Dr. Alexander, who is part of the hospitalist group in Oregon who organized a doctors’ union, gets to the heart of the issue on why doctors need to fight back. In a recent article in the New York Times, Dr. Alexander and his fellow doctors discuss the central issue- professional judgment or professional autonomy.
“Dr. Alexander and his colleagues say they are in favor of efficiency gains. It’s the particular way the hospital has interpreted this mandate that has left them feeling demoralized. If you talk to them for long enough, you get the distinct feeling it is not just their jobs that hang in the balance, but the loss of something much less tangible — the ability of doctors everywhere to exercise their professional judgment.”
In short, as Dr. Brittany Ellison says, “We’re trained to be leaders, but they treat us like assembly line workers.”

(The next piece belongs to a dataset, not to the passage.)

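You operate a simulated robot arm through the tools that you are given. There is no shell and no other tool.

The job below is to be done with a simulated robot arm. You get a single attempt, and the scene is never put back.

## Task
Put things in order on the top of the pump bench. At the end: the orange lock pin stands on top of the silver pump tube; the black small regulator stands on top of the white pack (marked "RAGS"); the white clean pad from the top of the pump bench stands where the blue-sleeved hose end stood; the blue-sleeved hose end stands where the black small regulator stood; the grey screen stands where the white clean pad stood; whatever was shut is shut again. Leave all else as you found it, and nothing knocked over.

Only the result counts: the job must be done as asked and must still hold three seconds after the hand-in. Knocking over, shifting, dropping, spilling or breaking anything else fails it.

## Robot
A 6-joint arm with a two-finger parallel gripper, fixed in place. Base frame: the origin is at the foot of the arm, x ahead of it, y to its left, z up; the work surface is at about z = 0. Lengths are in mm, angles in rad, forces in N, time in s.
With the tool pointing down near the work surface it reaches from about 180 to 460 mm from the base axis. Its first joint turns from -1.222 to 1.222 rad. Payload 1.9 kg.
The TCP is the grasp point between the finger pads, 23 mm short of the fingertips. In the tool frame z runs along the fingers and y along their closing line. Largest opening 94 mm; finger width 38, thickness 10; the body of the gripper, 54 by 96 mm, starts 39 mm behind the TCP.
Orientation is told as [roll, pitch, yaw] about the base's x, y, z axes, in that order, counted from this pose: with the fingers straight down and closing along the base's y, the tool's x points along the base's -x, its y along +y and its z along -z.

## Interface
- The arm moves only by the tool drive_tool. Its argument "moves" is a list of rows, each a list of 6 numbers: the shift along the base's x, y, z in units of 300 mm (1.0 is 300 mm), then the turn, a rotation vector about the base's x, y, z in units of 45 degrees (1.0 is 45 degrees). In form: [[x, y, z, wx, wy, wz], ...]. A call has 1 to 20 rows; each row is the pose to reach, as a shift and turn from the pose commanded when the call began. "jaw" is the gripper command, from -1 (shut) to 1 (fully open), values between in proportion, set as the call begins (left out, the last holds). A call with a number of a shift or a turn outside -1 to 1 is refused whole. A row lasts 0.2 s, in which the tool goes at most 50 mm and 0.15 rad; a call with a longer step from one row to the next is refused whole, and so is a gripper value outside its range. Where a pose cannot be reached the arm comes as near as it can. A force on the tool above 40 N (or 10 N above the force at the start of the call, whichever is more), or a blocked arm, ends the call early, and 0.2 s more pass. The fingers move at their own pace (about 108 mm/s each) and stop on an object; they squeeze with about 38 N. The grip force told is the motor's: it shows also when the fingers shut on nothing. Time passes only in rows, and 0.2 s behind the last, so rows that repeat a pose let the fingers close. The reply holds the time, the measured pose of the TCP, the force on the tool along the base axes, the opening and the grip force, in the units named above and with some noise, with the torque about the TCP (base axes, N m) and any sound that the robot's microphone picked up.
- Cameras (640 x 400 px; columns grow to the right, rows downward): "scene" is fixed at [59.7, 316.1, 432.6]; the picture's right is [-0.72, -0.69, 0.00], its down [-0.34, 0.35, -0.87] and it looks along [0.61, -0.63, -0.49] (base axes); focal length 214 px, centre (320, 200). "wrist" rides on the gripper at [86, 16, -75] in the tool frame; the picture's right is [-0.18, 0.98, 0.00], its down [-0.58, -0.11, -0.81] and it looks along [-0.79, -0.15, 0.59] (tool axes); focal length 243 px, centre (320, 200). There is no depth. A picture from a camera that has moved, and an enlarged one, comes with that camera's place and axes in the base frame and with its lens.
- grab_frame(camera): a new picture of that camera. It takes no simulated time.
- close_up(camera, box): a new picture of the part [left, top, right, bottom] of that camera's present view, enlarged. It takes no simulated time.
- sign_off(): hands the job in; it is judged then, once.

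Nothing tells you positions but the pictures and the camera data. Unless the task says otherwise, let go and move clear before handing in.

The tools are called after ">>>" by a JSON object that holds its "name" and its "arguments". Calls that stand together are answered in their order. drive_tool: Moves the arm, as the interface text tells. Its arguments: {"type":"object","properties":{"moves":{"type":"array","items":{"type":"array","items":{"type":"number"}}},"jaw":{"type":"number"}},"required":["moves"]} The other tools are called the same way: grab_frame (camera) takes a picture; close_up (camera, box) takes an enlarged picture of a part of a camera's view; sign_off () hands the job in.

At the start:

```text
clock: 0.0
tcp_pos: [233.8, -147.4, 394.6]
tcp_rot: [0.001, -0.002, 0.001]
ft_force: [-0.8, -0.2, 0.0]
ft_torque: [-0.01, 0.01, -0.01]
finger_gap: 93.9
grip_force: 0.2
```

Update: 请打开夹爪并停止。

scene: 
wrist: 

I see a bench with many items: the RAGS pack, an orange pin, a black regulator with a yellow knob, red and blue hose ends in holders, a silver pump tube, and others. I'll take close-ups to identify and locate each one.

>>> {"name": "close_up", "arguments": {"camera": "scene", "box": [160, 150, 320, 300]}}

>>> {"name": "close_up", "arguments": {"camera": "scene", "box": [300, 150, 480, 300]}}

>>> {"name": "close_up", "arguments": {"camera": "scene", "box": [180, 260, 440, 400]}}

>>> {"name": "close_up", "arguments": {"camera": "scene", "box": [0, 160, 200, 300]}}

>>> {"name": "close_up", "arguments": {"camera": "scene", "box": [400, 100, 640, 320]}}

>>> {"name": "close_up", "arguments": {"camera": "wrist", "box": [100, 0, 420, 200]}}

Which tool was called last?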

Perhaps the biggest surprise for the hospital system where the doctors organized is its refusal to believe that money was not their key issue. According to the Times the doctors “preferred to work less and make less to avoid burnout, which was bad for them and worse for patients. At which point the administration responded that money was always the issue, according to several people in the room. (The hospital declined to comment.)”
This cynicism coming from hospital management is sad but not surprising. Increasingly doctors are viewed by hospitals as cogs whose only concern is money. We are glad the doctors formed a union to protect their patients and the profession.